SHORT TASK: Copy, character for character, the lines running from the one with "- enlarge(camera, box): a" to the one with "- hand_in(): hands", ends included. Leave out every other line. The answer is a numbered list with one line in each place and no blank lines.

AVAILABLE DATA:
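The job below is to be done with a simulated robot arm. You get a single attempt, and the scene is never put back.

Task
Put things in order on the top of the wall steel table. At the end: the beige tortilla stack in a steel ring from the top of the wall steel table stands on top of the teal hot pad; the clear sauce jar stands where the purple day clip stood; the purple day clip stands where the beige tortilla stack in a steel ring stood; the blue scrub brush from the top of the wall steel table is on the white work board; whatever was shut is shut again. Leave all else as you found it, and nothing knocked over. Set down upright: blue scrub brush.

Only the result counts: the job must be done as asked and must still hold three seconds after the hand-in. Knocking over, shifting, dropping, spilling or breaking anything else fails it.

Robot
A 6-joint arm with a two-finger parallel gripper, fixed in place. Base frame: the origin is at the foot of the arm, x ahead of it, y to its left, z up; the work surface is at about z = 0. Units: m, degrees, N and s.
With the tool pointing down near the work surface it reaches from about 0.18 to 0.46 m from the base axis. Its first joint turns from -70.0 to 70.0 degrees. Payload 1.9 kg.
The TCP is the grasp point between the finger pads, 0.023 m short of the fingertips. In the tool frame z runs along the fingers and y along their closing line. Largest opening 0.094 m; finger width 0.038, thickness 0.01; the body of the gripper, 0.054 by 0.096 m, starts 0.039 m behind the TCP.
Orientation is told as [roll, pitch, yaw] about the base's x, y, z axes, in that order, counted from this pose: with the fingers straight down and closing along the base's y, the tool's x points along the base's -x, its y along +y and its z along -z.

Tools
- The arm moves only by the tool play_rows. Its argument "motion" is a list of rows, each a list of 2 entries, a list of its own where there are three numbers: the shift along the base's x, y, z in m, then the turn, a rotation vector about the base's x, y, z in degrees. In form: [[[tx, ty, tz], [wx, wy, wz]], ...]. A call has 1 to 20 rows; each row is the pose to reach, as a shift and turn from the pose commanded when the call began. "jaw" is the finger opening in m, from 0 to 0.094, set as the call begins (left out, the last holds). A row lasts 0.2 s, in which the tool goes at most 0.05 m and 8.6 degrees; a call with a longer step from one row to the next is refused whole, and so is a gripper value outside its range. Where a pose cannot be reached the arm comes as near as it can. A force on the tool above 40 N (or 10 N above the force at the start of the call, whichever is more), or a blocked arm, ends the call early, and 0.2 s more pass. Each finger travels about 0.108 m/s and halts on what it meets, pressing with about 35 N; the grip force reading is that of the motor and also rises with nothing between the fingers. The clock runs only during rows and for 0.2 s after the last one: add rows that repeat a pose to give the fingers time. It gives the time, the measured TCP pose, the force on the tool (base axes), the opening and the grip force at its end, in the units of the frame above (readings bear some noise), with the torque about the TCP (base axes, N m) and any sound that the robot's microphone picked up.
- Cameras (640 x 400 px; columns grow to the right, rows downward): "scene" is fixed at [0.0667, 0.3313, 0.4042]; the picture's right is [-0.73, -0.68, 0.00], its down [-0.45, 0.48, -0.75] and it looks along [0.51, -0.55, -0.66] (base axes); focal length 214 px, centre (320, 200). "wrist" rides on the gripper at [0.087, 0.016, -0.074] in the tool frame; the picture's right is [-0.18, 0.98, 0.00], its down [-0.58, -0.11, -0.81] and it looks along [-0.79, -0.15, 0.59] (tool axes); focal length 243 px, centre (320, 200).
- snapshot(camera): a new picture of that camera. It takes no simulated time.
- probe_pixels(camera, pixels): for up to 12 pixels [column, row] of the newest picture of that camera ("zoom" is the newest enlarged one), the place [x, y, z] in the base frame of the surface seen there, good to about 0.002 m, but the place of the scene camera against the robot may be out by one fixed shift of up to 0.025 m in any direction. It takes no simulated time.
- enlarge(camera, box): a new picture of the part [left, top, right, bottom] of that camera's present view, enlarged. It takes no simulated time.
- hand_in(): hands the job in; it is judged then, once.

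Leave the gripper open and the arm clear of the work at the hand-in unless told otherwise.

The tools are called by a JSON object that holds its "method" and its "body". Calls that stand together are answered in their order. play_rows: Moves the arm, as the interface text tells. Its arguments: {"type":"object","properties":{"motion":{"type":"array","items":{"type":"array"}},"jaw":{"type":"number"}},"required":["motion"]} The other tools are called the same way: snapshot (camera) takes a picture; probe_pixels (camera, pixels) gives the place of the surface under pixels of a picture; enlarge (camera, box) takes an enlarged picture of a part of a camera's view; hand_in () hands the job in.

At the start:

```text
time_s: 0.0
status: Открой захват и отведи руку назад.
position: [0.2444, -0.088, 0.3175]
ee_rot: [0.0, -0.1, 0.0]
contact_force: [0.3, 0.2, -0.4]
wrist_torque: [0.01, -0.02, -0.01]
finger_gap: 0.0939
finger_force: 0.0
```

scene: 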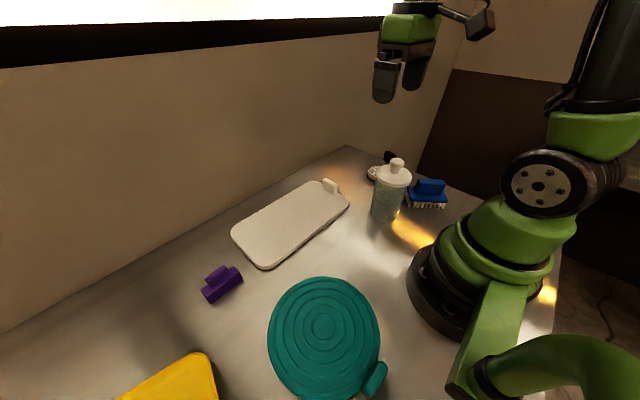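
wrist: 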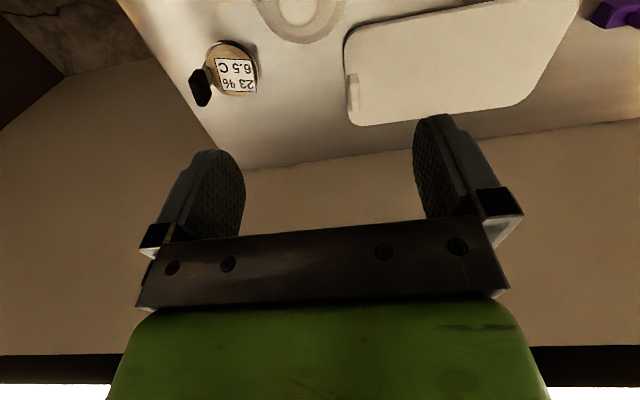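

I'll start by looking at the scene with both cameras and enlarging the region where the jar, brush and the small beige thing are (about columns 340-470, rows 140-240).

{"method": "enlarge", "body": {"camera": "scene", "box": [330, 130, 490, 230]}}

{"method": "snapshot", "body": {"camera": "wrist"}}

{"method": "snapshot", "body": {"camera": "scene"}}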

RESPONSE TO THE EXERCISE:
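1. - enlarge(camera, box): a new picture of the part [left, top, right, bottom] of that camera's present view, enlarged. It takes no simulated time.
2. - hand_in(): hands the job in; it is judged then, once.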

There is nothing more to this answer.